Note each line that includes the word "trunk". Copy those lines.
**** Supplied records ****
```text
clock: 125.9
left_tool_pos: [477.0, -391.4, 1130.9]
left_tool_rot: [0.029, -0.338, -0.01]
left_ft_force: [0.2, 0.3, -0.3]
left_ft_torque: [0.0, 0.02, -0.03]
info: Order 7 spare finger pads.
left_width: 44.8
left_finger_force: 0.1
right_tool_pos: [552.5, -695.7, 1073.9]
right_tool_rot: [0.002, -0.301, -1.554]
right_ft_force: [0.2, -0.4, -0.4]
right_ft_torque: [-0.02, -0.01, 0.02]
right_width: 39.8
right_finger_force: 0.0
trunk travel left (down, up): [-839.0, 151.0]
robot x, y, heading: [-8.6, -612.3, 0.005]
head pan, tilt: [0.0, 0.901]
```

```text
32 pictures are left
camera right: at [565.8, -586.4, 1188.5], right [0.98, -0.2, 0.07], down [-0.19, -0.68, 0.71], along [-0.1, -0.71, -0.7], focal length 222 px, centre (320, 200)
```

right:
****
**** Supplied records ****
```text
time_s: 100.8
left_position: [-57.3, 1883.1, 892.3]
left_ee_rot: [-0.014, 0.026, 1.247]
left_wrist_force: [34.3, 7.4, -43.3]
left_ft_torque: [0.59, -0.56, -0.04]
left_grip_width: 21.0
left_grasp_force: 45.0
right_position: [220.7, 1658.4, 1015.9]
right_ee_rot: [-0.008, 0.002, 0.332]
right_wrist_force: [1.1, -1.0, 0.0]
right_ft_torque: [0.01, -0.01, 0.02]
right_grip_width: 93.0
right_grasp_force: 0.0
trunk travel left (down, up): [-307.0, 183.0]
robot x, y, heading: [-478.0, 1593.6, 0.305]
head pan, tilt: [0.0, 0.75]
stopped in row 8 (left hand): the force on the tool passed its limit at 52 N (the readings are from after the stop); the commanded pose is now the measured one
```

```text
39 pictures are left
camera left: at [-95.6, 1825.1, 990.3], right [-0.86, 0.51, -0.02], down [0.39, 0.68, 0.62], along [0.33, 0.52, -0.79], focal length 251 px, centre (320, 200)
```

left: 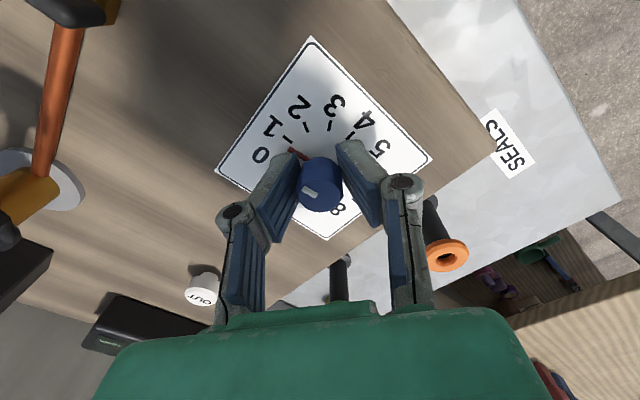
****
## Reply
trunk travel left (down, up): [-839.0, 151.0]
trunk travel left (down, up): [-307.0, 183.0]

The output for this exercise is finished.